Required task: Which lines contain the string "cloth"? Please list every one of them.
..........
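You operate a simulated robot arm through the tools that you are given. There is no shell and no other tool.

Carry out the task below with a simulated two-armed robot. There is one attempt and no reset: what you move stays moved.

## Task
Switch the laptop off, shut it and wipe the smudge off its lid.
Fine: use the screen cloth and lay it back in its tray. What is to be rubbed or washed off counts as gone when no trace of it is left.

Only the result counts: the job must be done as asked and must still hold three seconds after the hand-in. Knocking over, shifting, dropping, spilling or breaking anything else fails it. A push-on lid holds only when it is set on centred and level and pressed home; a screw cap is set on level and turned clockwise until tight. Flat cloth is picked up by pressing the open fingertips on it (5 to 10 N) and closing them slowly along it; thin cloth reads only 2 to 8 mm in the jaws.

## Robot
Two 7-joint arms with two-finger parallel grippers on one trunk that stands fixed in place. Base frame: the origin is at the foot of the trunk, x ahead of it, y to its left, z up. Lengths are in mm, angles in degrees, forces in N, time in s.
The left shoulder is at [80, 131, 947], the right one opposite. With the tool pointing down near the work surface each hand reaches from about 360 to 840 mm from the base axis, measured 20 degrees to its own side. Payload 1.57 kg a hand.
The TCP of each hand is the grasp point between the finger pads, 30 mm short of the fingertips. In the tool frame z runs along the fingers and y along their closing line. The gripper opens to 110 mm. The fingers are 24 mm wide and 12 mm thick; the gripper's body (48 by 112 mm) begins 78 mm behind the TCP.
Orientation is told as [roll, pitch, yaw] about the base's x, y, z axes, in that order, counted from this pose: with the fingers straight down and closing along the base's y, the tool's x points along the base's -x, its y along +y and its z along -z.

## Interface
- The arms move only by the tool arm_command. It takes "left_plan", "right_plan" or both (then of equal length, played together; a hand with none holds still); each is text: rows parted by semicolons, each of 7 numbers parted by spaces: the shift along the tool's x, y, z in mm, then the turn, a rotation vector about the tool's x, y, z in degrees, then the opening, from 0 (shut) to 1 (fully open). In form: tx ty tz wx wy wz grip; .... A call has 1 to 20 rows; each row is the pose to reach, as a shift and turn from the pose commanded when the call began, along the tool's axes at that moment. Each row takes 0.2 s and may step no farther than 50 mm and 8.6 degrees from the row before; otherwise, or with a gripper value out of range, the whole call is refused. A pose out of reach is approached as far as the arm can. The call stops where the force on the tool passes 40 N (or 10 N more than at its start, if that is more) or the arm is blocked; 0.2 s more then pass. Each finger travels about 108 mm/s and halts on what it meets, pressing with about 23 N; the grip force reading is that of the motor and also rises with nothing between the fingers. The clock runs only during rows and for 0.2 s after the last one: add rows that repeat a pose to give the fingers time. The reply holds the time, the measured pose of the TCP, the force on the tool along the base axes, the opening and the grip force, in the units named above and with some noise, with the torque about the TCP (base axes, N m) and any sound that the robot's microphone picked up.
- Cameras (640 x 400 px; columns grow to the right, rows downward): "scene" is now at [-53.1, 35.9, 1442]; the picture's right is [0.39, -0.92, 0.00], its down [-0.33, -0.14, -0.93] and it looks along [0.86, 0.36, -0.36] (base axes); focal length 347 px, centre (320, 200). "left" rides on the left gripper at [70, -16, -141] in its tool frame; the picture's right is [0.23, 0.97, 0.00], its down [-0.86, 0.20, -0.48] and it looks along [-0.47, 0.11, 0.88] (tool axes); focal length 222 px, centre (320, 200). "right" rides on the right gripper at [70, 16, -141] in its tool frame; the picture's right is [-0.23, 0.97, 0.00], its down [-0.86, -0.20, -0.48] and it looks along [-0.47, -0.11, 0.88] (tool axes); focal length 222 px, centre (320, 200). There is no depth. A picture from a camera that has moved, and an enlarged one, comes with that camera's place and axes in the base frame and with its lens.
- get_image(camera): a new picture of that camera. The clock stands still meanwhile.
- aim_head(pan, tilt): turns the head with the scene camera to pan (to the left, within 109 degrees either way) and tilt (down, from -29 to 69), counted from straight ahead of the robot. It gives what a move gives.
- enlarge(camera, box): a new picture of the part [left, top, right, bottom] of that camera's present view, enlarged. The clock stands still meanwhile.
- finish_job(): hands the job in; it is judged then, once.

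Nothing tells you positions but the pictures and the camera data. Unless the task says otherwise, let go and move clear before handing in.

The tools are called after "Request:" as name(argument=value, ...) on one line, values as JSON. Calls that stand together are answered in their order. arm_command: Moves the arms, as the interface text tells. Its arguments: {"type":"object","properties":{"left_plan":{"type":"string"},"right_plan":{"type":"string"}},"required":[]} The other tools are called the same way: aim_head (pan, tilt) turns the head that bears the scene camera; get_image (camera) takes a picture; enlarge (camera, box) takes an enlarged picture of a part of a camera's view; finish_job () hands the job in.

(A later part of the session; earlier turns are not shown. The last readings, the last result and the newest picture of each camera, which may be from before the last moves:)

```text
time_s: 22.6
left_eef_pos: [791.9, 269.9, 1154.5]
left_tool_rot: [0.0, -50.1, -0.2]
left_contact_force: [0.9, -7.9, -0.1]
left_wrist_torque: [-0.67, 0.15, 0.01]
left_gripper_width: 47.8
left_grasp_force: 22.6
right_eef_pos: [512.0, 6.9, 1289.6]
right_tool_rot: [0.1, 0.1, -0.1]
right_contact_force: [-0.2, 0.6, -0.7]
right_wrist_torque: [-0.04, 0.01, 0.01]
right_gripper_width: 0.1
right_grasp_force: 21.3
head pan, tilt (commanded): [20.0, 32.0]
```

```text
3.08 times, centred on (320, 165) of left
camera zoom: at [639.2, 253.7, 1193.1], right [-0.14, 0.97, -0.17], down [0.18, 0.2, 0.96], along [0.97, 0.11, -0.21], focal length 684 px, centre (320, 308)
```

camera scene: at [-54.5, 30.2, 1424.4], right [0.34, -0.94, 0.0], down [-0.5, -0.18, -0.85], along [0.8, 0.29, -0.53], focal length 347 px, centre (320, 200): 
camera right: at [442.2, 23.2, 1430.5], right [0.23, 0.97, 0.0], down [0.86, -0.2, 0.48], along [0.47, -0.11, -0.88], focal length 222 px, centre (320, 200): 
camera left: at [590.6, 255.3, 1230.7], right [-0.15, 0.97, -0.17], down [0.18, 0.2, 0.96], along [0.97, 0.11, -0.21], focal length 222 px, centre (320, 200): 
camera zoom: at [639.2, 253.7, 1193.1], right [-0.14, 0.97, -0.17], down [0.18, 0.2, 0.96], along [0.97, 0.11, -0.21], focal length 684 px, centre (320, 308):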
..........
Answer to this task:
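Fine: use the screen cloth and lay it back in its tray. What is to be rubbed or washed off counts as gone when no trace of it is left.
Only the result counts: the job must be done as asked and must still hold three seconds after the hand-in. Knocking over, shifting, dropping, spilling or breaking anything else fails it. A push-on lid holds only when it is set on centred and level and pressed home; a screw cap is set on level and turned clockwise until tight. Flat cloth is picked up by pressing the open fingertips on it (5 to 10 N) and closing them slowly along it; thin cloth reads only 2 to 8 mm in the jaws.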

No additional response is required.